[START OF Provided material]

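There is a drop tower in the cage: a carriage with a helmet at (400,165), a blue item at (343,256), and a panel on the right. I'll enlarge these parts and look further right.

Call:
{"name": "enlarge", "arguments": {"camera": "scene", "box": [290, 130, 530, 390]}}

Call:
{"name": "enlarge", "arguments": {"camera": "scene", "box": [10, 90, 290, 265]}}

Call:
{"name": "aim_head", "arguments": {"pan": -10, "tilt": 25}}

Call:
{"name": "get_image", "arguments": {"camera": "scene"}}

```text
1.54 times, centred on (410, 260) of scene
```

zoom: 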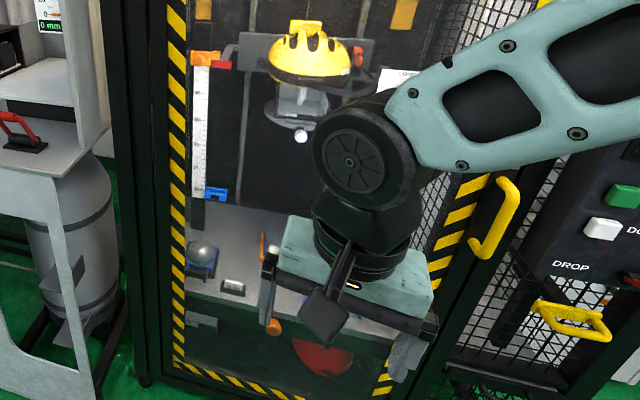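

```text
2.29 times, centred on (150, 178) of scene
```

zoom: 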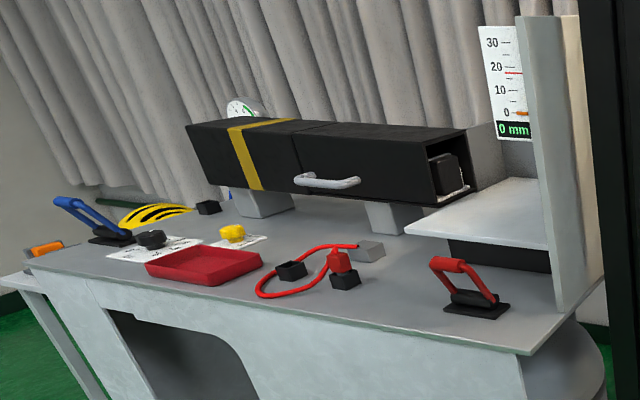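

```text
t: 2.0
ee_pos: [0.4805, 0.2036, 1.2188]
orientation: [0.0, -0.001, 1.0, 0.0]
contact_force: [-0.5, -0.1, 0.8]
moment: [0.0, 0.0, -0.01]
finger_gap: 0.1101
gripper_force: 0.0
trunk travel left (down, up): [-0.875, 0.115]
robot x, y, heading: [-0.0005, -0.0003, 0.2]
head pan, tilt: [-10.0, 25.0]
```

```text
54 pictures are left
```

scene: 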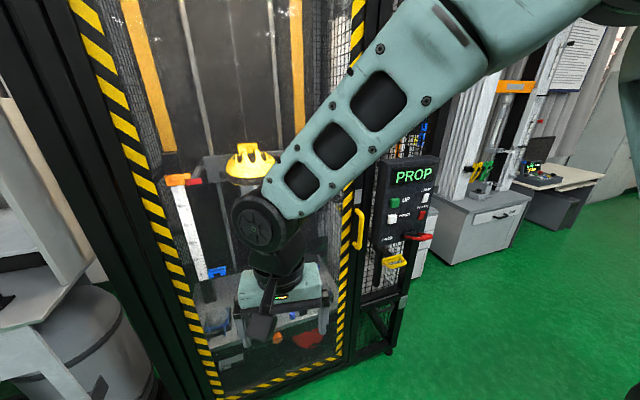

[END OF Provided material]
[START OF Provided material]

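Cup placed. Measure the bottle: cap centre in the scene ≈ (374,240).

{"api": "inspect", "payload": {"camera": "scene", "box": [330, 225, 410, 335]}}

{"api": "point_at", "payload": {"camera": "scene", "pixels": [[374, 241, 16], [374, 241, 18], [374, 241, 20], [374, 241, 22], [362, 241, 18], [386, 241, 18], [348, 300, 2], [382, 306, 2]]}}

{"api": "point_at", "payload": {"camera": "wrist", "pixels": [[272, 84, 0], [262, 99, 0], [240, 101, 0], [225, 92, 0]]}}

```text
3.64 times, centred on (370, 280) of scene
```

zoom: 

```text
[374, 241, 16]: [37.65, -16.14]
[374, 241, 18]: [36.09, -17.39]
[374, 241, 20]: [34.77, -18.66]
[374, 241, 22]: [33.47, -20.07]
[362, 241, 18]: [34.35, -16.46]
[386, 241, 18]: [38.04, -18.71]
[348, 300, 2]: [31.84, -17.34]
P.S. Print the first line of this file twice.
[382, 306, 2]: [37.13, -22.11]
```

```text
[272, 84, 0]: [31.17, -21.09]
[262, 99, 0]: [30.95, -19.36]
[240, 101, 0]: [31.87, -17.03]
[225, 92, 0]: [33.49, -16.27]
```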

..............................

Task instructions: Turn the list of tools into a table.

[END OF Provided material]

Task instructions:
[1] Set down the excerpt as it stands from "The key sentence" to "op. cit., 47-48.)", and nothing more.
[2] I need the excerpt continued from the place where it stops.

[START OF Excerpt]

This analysis completely overlooks the dynamics of the process. It fails to note that the rate of capital formation would be less rapid if business enterprisers had to wait until money savings were first accumulated. It thus fails to see the effects of accelerating capital expansion upon productivity and the volume of national income. Thus it is possible to increase the supply of capital goods without an antecedent or concurrent restriction of consumption. The truth is that the accelerated capital expansion and increased productivity result in an increased output of both capital goods and consumer goods. Thus real wages are increased. The history of capital expansion and wage and price trends in the United States affords no support for the theory that bank credit expansion merely means involuntary saving. Nor do the facts support the thesis that savings in the sense of positively reducing consumption is essential to the formation of capital. (Note in quoted text: "See Moulton, The Formation of Capital, pp. 37-43."), (Harold G. Moulton, Capital Expansion, Employment, and Economic Stability. Washington, DC: The Brookings Institution, 1940, 26.)
The key sentence in this passage, and the most concise statement of the concept of "forced savings," is, "It is held that the result of the expansion of bank credit is merely to raise the general level of prices, and that since money wages and most other income remain the same, the real purchasing power of the masses is restricted." That is, there are two beliefs as fixed as they are false of the Currency School and its many heirs that Moulton addresses:
1. Investment in new capital can only take place after saving has occurred. (Moulton, The Formation of Capital, op. cit., 47-48.)

2. Saving is narrowly defined as cutting consumption. (Moulton, Capital Expansion, loc. cit.)
Since these two fixed beliefs are considered absolutes, virtual religious dogmas, in fact (dissent from which is considered "heresy"), (Joseph A. Schumpeter, The Theory of Economic Development. New Brunswick, New Jersey: Transaction Publishers, 1993, 96-97.) they cannot, and, indeed, are not questioned. New capital formation can thus be financed (according to Keynes) by inflating the currency. Consistent with the quantity theory of money, inflating the currency drives up the price level. Adherents of the Austrian School claim that this process takes place even if there is no increase in the price level. (Friedrich von Hayek, Monetary Theory and the Trade Cycle, loc. cit.) Because wage incomes tend either to remain at the same level or lag behind the price level, people reduce consumption as their wage purchasing power and the value of their savings evaporate. This meets the definition of "saving" used by economists today.

"Somewhat Comprehensive Socialisation"

[END OF Excerpt]

The answers:
[1]
The key sentence in this passage, and the most concise statement of the concept of "forced savings," is, "It is held that the result of the expansion of bank credit is merely to raise the general level of prices, and that since money wages and most other income remain the same, the real purchasing power of the masses is restricted." That is, there are two beliefs as fixed as they are false of the Currency School and its many heirs that Moulton addresses:
1. Investment in new capital can only take place after saving has occurred. (Moulton, The Formation of Capital, op. cit., 47-48.)

[2]
To make certain that just enough new capital is financed, the State also needs to set the rate of return to capital — the interest rate — and the allocation of resources to production. As Keynes explained,
The State will have to exercise a guiding influence on the propensity to consume partly through its scheme of taxation, partly by fixing the rate of interest, and partly, perhaps, in other ways. Furthermore, it seems unlikely that the influence of banking policy on the rate of interest will be sufficient by itself to determine an optimum rate of investment. I conceive, therefore, that a somewhat comprehensive socialisation of investment will prove the only means of securing an approximation to full employment; though this need not exclude all manner of compromises and of devices by which public authority will co-operate with private initiative. But beyond this no obvious case is made out for a system of State Socialism which would embrace most of the economic life of the community. It is not the ownership of the instruments of production which it is important for the State to assume. If the State is able to determine the aggregate amount of resources devoted to augmenting the instruments and the basic rate of reward to those who own them, it will have accomplished all that is necessary. (General Theory, V.24.iii)
"It is not the ownership of the instruments of production which it is important for the State to assume." In other words (as Henry George pointed out), legal title is irrelevant as long as the State exercises absolute control. Despite the apparent mildness of the words, what Keynes proposed was not "somewhat comprehensive socialization" — "somewhat comprehensive"? — but socialism, period. As lawyer-economist Louis Kelso pointed out, "Property in everyday life, is the right of control." (Louis O. Kelso, "Karl Marx: The Almost Capitalist," American Bar Association Journal, March 1957.)

Both Right and Wrong

Ironically, both the Austrians and the Keynesians are right — and both are wrong.

The Austrians are correct that, in a democracy based on natural rights and sovereignty of the person, the State has no business telling people how much return they can receive on their savings — that is, in setting the interest rate, whether low to encourage investment, or high to inhibit capital formation. Neither does the State have any business manipulating the currency to restrict or inhibit either consumption or saving. All these are outrages against human dignity and a violation of personal sovereignty by interfering with the natural mechanism of the free market. Interfering with nature causes the drastic swings in the business cycle.

The Keynesians are correct that, assuming a system in which capital formation is financed exclusively out of existing accumulations of savings (a false assumption), and capital is rapidly becoming increasingly productive relative to labor as technology advances, effective demand can decline catastrophically unless the State steps in and redistributes purchasing power. Similarly, if people are consuming too much, there will presumably not be sufficient savings in the system to finance the new capital formation essential to job creation. That being the case, the chief economic — and political — goal of the State is to reach full employment. This requires careful manipulation of interest rates, the quantity of money, and tax policy to ensure that the State, working together with the central bank, achieves exactly the right mix to reach full employment: Keynesian "fine tuning."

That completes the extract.